An interviewer is not going to find this stuff easy to broach though: Paul has opened up more for others than he did in his anthology days, but he remains a man who over the years has honed intricate narratives about his life and work, a rather unconvincing but strictly adhered to personality cult – legends which are hard to pick apart, even for him.
Pushing to do so could backfire. Macca needs no encouragement to be fascinated by himself, and there is a real risk he is provoked by this exercise into finding reasons for his word choices that aren’t really there.
What’s the use of worrying?
Listening to the first series of the podcast, sparks of interest do emerge. Back in the USSR is one of Paul’s better lyrical moments, with a sense of humour that doesn’t make the listener cringe.
It’s fascinating to learn that he played the tune in Red Square back in 2003, and chit-chatted with Putin afterwards. It’s an insight into the tremendous power that Western culture could still weild back then, the doors it could open and the good it could do, far more than any president or prime minister. But we don’t learn much about the meaning of some self-evidently fun and light-hearted lyrics.
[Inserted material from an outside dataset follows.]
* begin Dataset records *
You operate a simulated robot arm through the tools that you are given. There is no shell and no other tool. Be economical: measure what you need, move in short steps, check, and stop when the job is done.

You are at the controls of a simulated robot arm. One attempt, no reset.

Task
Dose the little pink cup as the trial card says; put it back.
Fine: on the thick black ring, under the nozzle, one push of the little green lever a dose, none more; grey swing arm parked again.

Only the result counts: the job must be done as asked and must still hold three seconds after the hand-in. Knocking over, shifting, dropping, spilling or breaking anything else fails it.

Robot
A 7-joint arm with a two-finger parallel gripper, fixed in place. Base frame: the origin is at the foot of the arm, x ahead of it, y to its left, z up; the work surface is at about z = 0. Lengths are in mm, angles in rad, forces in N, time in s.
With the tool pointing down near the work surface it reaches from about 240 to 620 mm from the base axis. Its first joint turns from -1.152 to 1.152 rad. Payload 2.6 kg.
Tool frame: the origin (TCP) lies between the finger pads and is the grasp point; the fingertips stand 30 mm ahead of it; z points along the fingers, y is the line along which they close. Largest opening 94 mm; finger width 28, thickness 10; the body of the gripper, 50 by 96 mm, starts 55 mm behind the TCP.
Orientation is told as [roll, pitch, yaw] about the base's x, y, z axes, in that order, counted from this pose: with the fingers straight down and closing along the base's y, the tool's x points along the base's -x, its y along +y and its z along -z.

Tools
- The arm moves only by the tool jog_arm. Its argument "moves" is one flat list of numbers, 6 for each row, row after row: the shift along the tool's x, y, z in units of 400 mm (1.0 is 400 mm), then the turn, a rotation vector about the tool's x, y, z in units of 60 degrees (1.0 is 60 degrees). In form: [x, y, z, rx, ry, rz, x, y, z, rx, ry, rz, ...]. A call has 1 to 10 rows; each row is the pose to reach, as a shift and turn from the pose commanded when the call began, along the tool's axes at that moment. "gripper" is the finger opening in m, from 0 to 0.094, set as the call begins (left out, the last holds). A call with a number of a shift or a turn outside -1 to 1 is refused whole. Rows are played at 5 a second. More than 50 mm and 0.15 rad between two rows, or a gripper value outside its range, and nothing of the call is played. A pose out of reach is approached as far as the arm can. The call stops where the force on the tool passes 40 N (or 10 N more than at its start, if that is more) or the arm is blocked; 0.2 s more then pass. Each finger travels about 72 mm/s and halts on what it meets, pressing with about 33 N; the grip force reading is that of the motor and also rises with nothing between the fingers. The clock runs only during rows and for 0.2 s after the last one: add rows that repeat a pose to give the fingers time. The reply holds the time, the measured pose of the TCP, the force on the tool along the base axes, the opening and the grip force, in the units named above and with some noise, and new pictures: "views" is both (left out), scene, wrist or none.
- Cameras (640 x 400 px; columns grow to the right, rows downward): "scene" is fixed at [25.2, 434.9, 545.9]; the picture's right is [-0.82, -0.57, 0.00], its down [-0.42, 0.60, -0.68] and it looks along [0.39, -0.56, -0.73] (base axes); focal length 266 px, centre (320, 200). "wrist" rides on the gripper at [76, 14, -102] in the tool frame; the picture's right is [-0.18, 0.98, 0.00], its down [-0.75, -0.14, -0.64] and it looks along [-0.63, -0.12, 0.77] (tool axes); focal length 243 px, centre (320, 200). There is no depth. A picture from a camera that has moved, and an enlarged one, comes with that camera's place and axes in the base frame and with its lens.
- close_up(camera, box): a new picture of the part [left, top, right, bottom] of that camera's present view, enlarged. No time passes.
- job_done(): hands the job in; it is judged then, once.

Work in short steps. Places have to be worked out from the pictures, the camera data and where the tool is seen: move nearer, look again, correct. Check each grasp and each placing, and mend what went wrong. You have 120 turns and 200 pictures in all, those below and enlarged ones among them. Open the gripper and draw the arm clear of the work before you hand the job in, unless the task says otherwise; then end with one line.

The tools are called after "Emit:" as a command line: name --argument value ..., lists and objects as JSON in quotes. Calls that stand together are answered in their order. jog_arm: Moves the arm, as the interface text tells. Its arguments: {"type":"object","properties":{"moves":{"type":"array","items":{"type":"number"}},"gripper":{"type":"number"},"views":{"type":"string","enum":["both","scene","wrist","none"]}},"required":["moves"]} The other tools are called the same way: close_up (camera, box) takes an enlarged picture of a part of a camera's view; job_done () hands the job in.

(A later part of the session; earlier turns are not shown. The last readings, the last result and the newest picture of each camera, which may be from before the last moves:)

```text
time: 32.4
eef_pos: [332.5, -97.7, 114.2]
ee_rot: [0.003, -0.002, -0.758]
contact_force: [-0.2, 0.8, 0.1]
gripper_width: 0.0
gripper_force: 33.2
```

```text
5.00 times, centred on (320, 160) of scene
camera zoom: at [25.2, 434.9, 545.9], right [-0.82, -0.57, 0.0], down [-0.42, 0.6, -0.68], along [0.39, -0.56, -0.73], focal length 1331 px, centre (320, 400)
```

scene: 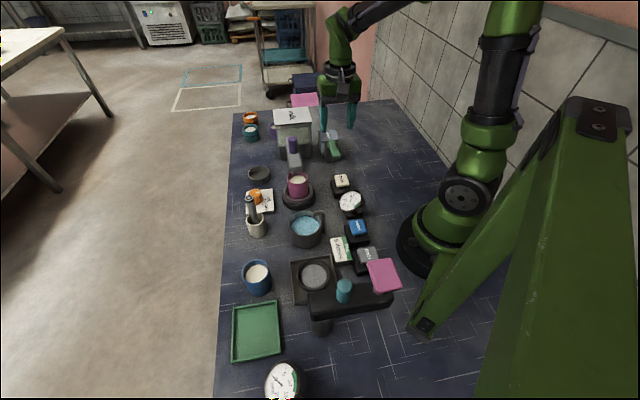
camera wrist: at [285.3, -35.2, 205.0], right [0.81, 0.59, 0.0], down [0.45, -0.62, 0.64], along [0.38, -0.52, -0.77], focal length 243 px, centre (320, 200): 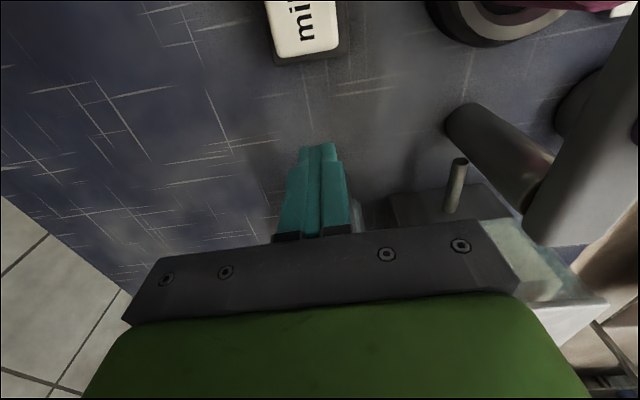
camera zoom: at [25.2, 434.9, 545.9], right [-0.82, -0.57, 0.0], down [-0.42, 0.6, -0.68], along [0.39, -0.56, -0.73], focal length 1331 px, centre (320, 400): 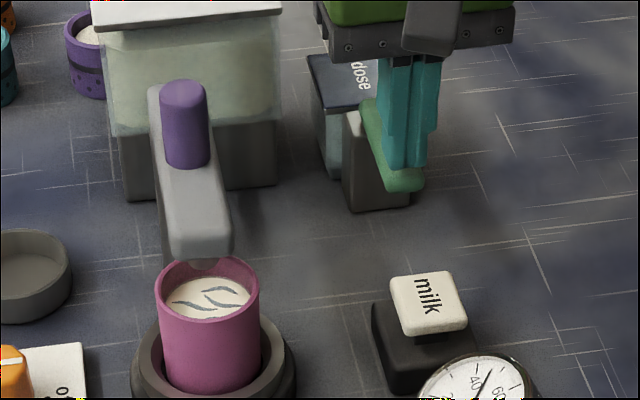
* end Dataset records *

Some of the stuff around Band on the Run is diverting. It’s interesting to think that he produced his best solo album out of fury, at the band members who refused to travel with him – and kind of amusing to think that these quitting Wings members simply couldn’t tolerate the thought of being locked up with stoned Paul for weeks in a foreign land.
There are other titbits: you learn that it’s Ringo yelling ‘I’ve got blisters on my fingers!’ on Helter Skleter (always thought that was John); that Paul says ‘fuck’ a lot in conversation.
But it is too often stretching. Attempting to analyse Uncle Albert/ Admiral Halsey, to turn it into a meditation on his early life, feels absurd. ‘We’re so sorry but we have heard a thing all day’ does not refer to the relative poverty of his relatives. Paul just playfully jumbles stuff up to fit his tune. It works because it fits, because it sounds right, not necessarily because it means anything.
On one track Paul is honest about this: discussing a lyric in Too Many People is the one occassion Paul admits: ‘I don’t know what that means’. The fact is, a lot of Paul’s lyrics don’t mean a damn thing. He is too often steered on this podcast, led into finding connections that feel tenuous or ultimately irrelevant.
We’re so sorry
This might not matter too much. This podcast could still be fun. But A Life in Lyrics is treacly, chummy, and occassionally laughable. It’s hagiography.
Maybe it’s the format. Most of the interviews are recordings Muldoon made as part of his research for the bestselling accompanying book – apparently over a period of three years.
This contributes to a rather meandering style. Sometimes Paul appears to be eating, or otherwise distracted. These are not two people arriving with a brief to have a focussed discussion. They have more the quality of highly edited bits and pieces of rambling, hour-long chats.
Muldoon’s narration is cosy, his interviewing style built on flattery, soliciting Paul with fasincated awe – you can find yourself thinking of Putin again, that ridiculous ‘audience with history’ quality that Tucker interview had.
This extends to the structure of the podcast, in which interviews are strung together with cheesy, fawning narration, particularly with reference to Paul’s Scottish farm life: ‘instead of wrangling Beatles fans he was wrangling sheep’; ‘as well as renovating the farm they were renovating his songwriting’. Oh give me a break, Muldoon.
Muldoon is evidently an accomplished poet and clearly a huge fan. He obviously doesn’t arrive with bad intentions, and his book and podcast are both successes. But we really don’t learn much about Paul here. Rather we’re subjected to an exercise in icon worship that Putin’s lads could surely admire.
That creates an insufferable experience that often brings out the worst of Paul: an exercise every bit as delusional, sickly-sweet and questionable as Press to Play – and a reminder of that other, unreconstructed cringe-King version of Paul, who never quite seems to fade away.